Comunque le storie me ne ha raccontate molte: si parlava degli artigiani di Anghiari, chi era bravo, chi meno, ma non aveva mai avuto problemi con nessuno.Mi raccontava del Borghesi che era un bravo intarsiatore. Il motivo delle sue capacità in questa tecnica derivavano per i suoi studi di autodidatta sulle materie artistiche, in confronto alla materia dove si era diplomato la ragioneria. Il Borghesi insieme ad Ernesto suo cognato erano in società, uno lavorava di fino e l'altro in modo grossolano, quindi uno faceva la cassa del mobile e uno la intarsiava.
E poi di “Cannone” che era un bravo intagliatore, un “fenomeno”, a detta di mio zio, e dalla sua bottega era uscito il Dragonetti che era sicuramente il più capace restauratore del paese.Usciva qualche malignità bonaria come su quelli poco dotati che erano finiti a fare l'insegnante a scuola oppure degli artigiani un po' scansafatiche come Loris che aveva poca voglia di lavorare.
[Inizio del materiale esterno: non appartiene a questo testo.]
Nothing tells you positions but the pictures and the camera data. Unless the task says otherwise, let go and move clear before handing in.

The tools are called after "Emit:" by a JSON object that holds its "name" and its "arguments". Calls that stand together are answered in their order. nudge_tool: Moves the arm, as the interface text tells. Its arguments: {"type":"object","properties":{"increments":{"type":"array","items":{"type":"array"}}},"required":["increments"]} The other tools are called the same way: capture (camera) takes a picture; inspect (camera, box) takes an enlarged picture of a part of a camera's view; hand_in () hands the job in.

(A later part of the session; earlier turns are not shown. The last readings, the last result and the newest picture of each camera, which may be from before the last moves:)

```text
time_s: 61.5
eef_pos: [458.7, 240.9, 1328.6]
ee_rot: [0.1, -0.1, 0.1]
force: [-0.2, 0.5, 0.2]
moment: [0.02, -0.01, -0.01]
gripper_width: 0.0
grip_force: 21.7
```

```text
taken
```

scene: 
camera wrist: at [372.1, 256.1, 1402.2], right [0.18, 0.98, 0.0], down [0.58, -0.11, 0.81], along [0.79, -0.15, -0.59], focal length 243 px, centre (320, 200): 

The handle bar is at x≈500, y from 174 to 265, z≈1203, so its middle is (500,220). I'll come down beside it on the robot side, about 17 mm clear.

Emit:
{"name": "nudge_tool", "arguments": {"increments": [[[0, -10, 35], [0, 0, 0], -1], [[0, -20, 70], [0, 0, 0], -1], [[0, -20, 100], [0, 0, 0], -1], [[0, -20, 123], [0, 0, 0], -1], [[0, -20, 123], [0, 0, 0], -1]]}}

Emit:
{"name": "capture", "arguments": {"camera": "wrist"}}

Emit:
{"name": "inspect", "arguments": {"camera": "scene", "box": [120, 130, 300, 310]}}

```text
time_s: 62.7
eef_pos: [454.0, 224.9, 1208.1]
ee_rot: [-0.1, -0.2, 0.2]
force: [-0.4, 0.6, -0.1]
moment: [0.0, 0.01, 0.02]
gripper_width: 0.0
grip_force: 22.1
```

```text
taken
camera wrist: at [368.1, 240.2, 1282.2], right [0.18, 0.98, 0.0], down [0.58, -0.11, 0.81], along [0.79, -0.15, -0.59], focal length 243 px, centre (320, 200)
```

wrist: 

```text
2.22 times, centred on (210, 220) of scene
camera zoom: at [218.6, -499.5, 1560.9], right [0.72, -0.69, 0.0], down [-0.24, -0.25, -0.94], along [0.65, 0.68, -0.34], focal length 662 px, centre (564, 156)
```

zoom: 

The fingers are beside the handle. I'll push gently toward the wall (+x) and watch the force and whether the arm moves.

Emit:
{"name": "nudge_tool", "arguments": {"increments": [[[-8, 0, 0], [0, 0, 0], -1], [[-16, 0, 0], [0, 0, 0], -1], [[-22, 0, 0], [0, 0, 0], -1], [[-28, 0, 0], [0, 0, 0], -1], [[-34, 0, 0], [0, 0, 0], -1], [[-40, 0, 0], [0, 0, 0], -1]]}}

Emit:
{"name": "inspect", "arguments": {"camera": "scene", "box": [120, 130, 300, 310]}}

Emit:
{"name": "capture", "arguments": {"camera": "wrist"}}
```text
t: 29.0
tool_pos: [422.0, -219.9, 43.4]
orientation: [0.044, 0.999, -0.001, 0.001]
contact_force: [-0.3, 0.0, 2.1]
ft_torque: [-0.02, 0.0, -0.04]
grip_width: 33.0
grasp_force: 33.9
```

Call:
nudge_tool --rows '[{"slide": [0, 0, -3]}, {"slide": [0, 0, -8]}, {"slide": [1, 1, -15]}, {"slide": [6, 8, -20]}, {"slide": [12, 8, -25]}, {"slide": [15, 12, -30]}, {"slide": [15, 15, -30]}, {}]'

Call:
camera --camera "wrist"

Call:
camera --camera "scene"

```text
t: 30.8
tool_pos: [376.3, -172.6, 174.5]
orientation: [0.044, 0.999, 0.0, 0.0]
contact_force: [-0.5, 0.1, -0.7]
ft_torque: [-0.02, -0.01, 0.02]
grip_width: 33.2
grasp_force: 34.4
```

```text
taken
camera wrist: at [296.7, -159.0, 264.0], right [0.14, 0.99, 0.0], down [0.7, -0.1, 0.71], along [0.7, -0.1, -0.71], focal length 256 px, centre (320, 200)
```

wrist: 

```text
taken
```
Mi parlava di un certo Frini che aveva la segheria, se non mi ricordo male, situata dove c'è adesso un albergo in piazza dei polli di fronte al Teatro, dove erano passati molti apprendisti artigiani dell'epoca di Gnaso.
Mi parlava del rapporto di stima con il suo “datore” di lavoro Milton Poggini, antiquario e precedentemente artigiano premiato a Parigi per aver costruito un bel violino, delle novità tecniche che riportava dalla Francia durante le sue escursioni, penso che fossero novità commerciali sui prodotti ed anche sui segreti inerenti al restauro dei mobili.
Comunque tra un racconto e l'altro, quante cose ho imparato! Dalla lucidatura all'invecchiamento del mobile e a tante altre cose, anche il riuscire a non sprecare materiali e la modestia per potersi mettere sempre in discussione con il prossimo, che solamente la bottega di un vero artigiano ti poteva insegnare. Per onestà devo dire che l'esperienza di bottega da Gnaso mi è servita e mi serve ancora.